In his second collection, Christopher Kondrich navigates the link between what we see as our inner value and the external world that supplies it. Valuing's deeply personal poems explore faith, love, ethics, and mortality from a variety of angles and through a variety of poetic forms as a means of questioning the origination of one's own value system. Does it come from the belief in a god, from the love one gives or receives, or from the diminution of the self and its desires? If "you cannot sneak through your life," as the speaker of one of Valuing's poems proclaims, then how might one ensure that the noise a life inevitably makes is an echo of the values one holds dear?
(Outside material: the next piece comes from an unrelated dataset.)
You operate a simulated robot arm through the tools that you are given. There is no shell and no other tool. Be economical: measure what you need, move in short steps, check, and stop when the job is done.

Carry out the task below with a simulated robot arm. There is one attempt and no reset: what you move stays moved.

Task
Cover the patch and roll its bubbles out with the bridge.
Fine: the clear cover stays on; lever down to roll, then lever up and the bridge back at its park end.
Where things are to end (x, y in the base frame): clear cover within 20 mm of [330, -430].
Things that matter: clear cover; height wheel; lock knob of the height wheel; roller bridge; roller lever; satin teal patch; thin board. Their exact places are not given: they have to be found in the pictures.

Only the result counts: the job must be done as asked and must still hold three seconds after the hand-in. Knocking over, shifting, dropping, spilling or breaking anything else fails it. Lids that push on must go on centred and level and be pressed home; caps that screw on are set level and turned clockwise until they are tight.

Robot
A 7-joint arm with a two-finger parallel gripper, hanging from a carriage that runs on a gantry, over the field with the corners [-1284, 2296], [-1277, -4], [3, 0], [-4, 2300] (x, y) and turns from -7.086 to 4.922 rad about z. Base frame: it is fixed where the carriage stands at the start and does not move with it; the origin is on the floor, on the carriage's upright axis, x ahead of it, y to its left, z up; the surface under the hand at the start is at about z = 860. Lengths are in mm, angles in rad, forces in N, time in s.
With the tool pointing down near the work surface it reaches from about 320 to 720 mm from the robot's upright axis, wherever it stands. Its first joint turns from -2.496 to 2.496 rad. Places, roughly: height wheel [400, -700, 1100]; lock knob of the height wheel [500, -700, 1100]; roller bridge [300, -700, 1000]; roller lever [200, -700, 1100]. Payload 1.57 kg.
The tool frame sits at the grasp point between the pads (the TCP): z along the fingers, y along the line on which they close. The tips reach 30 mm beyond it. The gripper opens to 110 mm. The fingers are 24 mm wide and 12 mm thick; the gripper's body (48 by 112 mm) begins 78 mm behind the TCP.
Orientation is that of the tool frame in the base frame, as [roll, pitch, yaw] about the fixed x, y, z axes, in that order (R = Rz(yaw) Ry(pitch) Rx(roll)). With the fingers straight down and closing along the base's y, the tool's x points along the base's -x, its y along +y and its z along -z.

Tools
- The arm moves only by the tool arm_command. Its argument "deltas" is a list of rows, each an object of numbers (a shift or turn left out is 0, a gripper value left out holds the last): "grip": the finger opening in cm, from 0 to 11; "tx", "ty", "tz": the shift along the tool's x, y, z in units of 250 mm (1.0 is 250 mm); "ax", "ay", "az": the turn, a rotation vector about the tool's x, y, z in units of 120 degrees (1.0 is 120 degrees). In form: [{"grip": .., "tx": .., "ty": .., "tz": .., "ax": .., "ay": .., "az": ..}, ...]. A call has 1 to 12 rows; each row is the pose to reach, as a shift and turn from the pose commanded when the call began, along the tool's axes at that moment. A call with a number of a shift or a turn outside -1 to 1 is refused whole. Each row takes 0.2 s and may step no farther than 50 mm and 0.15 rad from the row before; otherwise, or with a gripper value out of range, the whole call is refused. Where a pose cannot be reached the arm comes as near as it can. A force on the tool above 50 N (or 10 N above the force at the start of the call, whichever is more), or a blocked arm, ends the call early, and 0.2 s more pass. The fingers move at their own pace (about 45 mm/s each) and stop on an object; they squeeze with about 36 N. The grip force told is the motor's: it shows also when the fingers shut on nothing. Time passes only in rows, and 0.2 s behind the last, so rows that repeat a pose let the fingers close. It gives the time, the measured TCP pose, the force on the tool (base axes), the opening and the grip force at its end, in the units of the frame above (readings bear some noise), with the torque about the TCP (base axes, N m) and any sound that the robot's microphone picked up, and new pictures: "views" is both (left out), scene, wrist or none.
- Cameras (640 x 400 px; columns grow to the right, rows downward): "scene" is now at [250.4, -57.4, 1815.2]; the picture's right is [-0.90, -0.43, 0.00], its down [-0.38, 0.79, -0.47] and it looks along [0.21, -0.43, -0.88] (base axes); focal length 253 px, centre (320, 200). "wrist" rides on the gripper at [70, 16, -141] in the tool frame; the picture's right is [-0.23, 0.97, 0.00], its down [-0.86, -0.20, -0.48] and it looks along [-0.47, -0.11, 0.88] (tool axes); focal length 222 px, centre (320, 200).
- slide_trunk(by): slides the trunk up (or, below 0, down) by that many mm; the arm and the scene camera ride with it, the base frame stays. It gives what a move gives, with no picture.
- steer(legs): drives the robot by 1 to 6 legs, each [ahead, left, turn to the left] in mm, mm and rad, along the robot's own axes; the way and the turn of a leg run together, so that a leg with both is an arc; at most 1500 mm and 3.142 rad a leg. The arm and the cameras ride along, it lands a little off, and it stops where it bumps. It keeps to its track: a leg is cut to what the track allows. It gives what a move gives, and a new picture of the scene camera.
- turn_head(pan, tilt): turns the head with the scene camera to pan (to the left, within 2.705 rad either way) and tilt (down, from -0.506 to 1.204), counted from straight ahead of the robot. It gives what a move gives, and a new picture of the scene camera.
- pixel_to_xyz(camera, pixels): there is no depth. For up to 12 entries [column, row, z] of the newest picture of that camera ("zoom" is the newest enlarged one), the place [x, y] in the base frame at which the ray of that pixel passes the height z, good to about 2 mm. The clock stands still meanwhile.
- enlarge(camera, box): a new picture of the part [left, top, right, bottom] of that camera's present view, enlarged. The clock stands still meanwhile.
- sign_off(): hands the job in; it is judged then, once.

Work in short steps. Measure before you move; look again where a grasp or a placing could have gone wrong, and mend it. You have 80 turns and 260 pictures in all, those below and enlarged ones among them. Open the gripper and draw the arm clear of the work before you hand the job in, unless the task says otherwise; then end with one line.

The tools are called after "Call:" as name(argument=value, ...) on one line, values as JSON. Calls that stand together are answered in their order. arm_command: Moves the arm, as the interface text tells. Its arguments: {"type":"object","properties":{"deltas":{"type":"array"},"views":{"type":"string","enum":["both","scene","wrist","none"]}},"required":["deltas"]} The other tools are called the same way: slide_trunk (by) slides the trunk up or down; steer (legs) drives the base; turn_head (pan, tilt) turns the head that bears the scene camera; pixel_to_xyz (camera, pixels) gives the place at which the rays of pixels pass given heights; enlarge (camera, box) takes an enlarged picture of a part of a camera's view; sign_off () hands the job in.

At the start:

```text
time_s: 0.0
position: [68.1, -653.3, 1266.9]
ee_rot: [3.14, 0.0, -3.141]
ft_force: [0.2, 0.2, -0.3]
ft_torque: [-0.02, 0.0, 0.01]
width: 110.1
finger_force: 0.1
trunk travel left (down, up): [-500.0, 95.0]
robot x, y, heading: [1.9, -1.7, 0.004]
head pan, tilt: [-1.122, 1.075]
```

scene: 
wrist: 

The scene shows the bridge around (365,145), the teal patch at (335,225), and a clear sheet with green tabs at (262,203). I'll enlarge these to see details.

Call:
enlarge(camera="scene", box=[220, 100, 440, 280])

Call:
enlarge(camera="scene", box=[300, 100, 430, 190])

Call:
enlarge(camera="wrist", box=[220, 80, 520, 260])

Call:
It is one thing to know there are limits to human knowledge, boundaries to how much we can accurately say about our labyrinthine selves, the objects we touch, and, more vastly, the mystery in which we spin. It is another thing entirely for a poet to articulate this so keenly that suddenly our limits become our bounty. What is of value in us? 'To live amongst walls and proclaim those walls a home,' Kondrich writes. Valuing
instructs us through disappointment and joy in a rare and trustworthy measure. The poems are entire philosophies, but they must try again and again with each turn of the page, as such is our lot. And although we move within the limits of knowledge and language, 'Do not worry. The other side / will lift you and change you / if how you were standing / doesn't make it across.' I, for one, need this book.
—Katie Ford, author of If You Have to Go
'I choose to love / as asylum from that which presses me / to hate,' says the opening poem of Valuing,
a rich and vital book by Christopher Kondrich. Lines like these are quite apropos in such a philosophical work of art in which Kondrich questions and embraces both God and pessimism, all the while trying to establish a self-a being worth more than what late capitalism can allow-by chanting what seems like spells born before anyone was born: 'Also, I must capture you in song. I must find music to set to this / aging and follow the river to my death.' There is not space enough for me to write all I love about this book and its potential for influence on poetry and on any mind made vulnerable to poetry.
—Jericho Brown, author of The New Testament
Christopher Kondrich fashions startling, arresting images and fabulous metaphors that are all the more startling, arresting, and fabulous because they're so functional to the overflowing reality and profundity of his poems. He has an excellent mind accompanied by an exuberant imagination.